The unconventional gas industry – which is already at the centre of a row over fracking dangers –was today accused of misleading a parliamentary committee over the potential risks from coal bed methane extraction.
Mr Ken Cronin, Chief Executive of The UK Onshore Operators Group (UKOOG), told the Economy, Energy and Tourism Committee of the Scottish Parliament that coal bed methane extraction did not produce surplus water requiring disposal.
SNP MSP Joan McAlpine questioned Mr Cronin about the production of water during the extraction of unconventional gases when he was giving evidence to the committee of the government’s new planning framework, NPF3 on 5th February 2014.
Mr Cronin told the committee:
“The water is removed in unconventionals only in shale gas extraction; coal bed methane does not use water in the same way. It is used only during the hydraulic fracturing phase.”
In fact, this form of unconventional gas extraction produces large amounts of water which requires treatment and disposal.
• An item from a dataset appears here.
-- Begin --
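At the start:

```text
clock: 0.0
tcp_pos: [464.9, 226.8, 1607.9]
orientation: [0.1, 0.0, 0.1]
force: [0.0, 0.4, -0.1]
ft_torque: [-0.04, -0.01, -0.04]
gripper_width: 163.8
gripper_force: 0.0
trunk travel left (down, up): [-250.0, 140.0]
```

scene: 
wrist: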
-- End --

This is confirmed by all scientific and technical bodies including the US Geological Survey and the Scottish Environmental Protection Agency.
Ms McAlpine has now written to Murdo Fraser MSP the Committee Convenor asking that Mr Cronin be called back to explain his comments, which could prejudice the debate over unconventionals at a sensitive time.
Commenting, the south of Scotland MSP said:
“In my South of Scotland region, the developer Dart Energy has received planning permission to drill 19 wells around the scenic village of Canonbie and their own paperwork admits that this will produce hundreds of thousands of gallons of water which will be removed from the ground to get the gas out.”
Ms McAlpine’s call was backed by Bill Frew of the group Canonbie Residents Against Coal Developments (CRACD) who said:
“The paperwork from Dart in the planning applications indicates that they will take out up to 16,000 gallons of water each day from each well.
“The Gas Pressurisation Unit, which will undertake the final gas/water separation processes, will have a capacity to handle up to 154,000 gallons of water per day, and a million cubic metres of gas per day.”
Ms McAlpine added;
“Yesterday (Tuesday), along with constituents from Canonbie, including Bill Frew, I met Lin Bunten of SEPA, who confirmed that large amounts of water are produced in coal bed methane extraction and that this water must be treated before being discharged into water courses.
“Canonbie is a scenic, rural area, economically dependent on tourism and agriculture and my constituents are extremely worried about the production of copious amounts of dirty water which can contain toxins such as radioactive material and heavy metals.
“I am extremely concerned that Mr Cronin has given highly misleading information to a parliamentary committee at a very sensitive time in the debate over the safety of unconventionals.
“I have written to the Convener of the Committee to suggest that Mr Cronin be called to explain why his organisation gave such a misleading answer to me on such an important subject for my constituents, as well as the many people in Scotland worried about the environmental impact of unconventional gas extraction.”